The introduction to Aurelia sets out a shifting set of theoretical and historical interests to which the term might be applied by tracing the term’s complex etymological origins. To start, Aurelia is a feminine name, derived from the Latin meaning ‘golden’ (aureus), as well as the name for the Roman goddess of dawn. However, as Mavor highlights, aurelia also contains a number of metonymic and synonymic associations with a wealth of terms used to refer to a range of oral and literary storytelling traditions from early cave paintings to illuminated medieval manuscripts to carnivalesque puppet shows. It is to looser web of aurelian ideas that Mavor seems most interested in exploring, contextualising fairy tales against a wider backdrop of the visual arts often made in parallel with the production of modernist fantasy literature. As the books begins, Mavor’s journey through the imaginative depths of the fairy tale and its surrounding culture does not so much crystallise as it does fracture into a series of crystalline shards of theoretical enquiry. In dialogue with a number of canonical poststructuralist and feminist theorists (Roland Barthes, Michel Foucault, Julia Kristeva, Laura Mulvey, Teresa de Laurentiis), all of whom are not so much treated systematically as much as they are allowed to drift in and out of the conversation like the fairies Mavor describes - or otherwise evokes - on the page.

Fig. 1 - (L-R) Lorina and Alice Liddell.

Fig. 1 - (L-R) Lorina and Alice Liddell.

Aurelia is a book that covers a vast spectrum of narrative, art and theory. The breadth of subject matter and style of analysis Mavor offers suggests a preference for a deliberately elliptical engagement with her subject matter, sending the reader on a poetic, meandering and – admittedly, at times – maddening journey through a world of critical analysis. A chapter on Lewis Carroll’s Alice books considers on a subtextual element of the original novels that focuses on a rejection of consumption (Alice avoids eating and drinking unless required to make her grow larger or smaller), and how Carroll’s interest in youthful innocence as a marker against Victorian industrialism is also evidenced within his photography. Providing an analysis not dissimilar to the kind discussed in James Whitlark’s book Illuminated Fantasy, Mavor examines what Whitlark would term the “picture/text discrepancy” of Carroll’s fantasy world as visualised through his highly choreographed photographs (Whitlark 1988: 21). Alongside its prose, Mavor chooses to showcase a number of Carroll’s photographs directly, featuring full page displays of his work with child models, posing against fantasy backdrops and orientalist backgrounds (including many with the original Alice Liddell herself), as well as featuring Lord Tenniel’s accompanying illustrations of the novel (Fig. 1). Beginning each chapter with folkloric structures like ‘Once Upon a Time’ and including large quotations from her chosen examples, her book presses her nose against the magic of the prose that is alluded to and emulated within Aurelia itself.
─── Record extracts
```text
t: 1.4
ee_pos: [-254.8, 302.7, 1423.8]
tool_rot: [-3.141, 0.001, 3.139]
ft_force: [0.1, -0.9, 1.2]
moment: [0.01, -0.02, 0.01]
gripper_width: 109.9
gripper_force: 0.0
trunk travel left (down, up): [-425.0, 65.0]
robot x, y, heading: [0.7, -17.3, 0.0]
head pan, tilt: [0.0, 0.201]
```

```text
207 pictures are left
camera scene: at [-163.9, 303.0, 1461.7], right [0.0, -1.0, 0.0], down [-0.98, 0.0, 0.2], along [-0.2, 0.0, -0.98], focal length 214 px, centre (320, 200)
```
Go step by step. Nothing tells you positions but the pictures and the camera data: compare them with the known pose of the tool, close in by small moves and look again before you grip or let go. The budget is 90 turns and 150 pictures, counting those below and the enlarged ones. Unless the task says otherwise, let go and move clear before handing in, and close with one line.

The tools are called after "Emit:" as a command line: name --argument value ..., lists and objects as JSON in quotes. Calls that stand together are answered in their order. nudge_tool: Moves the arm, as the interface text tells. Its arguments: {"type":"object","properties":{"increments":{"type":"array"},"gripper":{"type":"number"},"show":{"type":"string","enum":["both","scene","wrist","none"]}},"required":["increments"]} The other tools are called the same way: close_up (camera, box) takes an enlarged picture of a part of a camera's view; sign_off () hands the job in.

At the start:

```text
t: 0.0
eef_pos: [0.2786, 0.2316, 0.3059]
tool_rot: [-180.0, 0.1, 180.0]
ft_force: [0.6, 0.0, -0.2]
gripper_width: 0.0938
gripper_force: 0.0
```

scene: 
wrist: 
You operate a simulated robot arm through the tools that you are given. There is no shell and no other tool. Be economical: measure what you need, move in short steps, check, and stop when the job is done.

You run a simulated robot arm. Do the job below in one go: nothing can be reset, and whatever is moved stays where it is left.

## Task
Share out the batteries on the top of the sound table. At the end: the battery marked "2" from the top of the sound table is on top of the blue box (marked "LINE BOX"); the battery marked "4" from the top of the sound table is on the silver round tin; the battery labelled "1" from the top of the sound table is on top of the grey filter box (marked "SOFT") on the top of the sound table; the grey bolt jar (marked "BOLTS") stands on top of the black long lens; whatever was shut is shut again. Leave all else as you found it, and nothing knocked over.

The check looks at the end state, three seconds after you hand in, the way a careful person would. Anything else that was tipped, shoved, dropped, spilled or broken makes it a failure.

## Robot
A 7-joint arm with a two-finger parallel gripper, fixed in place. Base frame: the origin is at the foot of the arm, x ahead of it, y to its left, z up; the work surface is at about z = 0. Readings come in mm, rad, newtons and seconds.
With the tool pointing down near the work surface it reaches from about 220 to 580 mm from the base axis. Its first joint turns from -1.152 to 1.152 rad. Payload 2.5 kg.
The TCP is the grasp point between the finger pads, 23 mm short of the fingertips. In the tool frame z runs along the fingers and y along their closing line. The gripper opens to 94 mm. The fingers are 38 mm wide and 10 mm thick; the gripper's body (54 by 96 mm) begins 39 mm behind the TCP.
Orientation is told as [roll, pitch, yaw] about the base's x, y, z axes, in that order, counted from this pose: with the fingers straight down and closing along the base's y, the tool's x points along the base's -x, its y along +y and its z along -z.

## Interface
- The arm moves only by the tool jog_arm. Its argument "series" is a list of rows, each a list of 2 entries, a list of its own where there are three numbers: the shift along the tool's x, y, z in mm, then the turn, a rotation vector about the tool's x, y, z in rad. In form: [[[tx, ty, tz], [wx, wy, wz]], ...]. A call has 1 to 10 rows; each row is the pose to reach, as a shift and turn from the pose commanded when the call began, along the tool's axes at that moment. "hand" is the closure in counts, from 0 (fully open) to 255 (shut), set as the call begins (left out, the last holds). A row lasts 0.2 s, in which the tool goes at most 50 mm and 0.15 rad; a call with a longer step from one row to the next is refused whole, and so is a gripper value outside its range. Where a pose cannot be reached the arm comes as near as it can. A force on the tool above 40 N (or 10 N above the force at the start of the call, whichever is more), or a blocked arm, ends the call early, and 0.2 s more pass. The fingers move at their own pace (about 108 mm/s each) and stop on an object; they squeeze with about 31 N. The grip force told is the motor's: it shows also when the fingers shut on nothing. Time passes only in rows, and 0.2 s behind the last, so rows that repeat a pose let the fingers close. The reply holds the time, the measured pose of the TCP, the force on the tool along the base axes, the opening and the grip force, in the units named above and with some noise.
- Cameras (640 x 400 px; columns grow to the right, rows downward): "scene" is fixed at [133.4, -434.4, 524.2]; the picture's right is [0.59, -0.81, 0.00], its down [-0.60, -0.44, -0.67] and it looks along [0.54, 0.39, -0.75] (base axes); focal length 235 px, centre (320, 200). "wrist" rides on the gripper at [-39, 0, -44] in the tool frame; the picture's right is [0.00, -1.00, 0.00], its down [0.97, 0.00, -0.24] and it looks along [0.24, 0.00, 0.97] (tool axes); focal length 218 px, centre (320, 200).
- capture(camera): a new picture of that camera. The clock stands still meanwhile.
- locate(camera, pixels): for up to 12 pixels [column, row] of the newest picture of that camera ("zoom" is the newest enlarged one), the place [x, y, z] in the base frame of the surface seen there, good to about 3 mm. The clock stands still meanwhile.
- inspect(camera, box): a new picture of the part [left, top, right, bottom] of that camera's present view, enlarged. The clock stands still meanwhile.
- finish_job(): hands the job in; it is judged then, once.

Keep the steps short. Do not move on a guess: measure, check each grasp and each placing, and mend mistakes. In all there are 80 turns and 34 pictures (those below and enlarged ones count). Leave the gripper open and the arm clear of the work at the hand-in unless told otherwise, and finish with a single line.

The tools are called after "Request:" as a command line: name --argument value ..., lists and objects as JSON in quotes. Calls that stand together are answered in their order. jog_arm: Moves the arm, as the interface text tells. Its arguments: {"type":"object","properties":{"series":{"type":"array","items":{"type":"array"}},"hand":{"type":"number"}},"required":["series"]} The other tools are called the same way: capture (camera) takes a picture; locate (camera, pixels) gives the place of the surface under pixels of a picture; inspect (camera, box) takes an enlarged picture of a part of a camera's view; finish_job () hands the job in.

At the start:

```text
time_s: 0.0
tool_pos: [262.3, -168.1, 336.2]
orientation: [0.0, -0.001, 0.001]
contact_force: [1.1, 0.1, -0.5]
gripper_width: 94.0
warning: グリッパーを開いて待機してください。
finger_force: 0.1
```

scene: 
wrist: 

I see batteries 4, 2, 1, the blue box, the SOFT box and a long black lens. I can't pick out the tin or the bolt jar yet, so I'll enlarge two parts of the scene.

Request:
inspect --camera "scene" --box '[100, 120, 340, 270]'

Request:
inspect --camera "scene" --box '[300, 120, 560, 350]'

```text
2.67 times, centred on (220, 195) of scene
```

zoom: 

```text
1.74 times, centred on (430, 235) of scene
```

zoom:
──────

Fig. 2 - The dreamlike qualities of glass and glass sculpture.

Fig. 2 - The dreamlike qualities of glass and glass sculpture.

Within subsequent chapters, this approach continues through discussions of other Victorian literary sources (Paul and Virginia [1788]) and the photographs they have inspired, considering what the visual accompaniment to such stories can help illuminate about their subtextual explorations of themes such as innocence, violence and cruelty. At each stage of her analysis, Mavor provides readers with a visual backdrop to her analysis both conceptually and practically, making sure to place such artistic endeavours in dialogue with the original text. Mavor does not necessarily theorise one or the other, but examines the cumulative effect of both media. Presented with a series of photographs, illustrations and sculptures that are both created and inspired by the authors studied, the reader is required to constantly consider the analysis provided in dialogue with a plethora of visual accompaniments. Perhaps the most intense example of this approach comes in her discussion of glass sculpture (127-154). Theorising glass as a simultaneously dreamlike and transparent substance, Mavor contextualises the history of glass sculpture against examples of folklore (most obviously Cinderella) whilst also showcasing work of glassmakers from the Victorian to the contemporary through her visual illustrations (Fig. 2). In making her conclusions, Mavor gathers evidence of her theoretical enquiry from the art theory of John Berger to the musings of Pliny the Younger, creating a strangely eclectic account of glassmaking that seems at times opaque and at the same time revelatory. A particularly striking section sees Mavor consider the late work of Henri Matisse in cutouts, particularly his The Thousand and One Nights (1950), which is presented as an inevitable consequence of centuries of Aurelian influences (Fig. 3).

Fig. 3 - Henri Matisse’s The Thousand and One Nights (1950).

Fig. 3 - Henri Matisse’s The Thousand and One Nights (1950).

Aurelia is, I’ll confess, a vexing text to read at times. Perhaps read is not even the correct term to describe one’s required engagement to get the most out of the book. Instead, one must give oneself over to the sensory saturation of it all, searching not for a cohesive journey through the sprawling theoretical maze in the manner of Alice in Carroll’s novels but instead giving oneself over to each page or moment and enjoying it for what it is. Aurelia becomes a book with a lot to say about the nature of fantasy and the way we visualise it, yet its perplexing qualities metamorphose into something altogether more curious and curiouser.


References

James Whitlark, Illuminated Fantasy (London: Associated University Presses, 1988).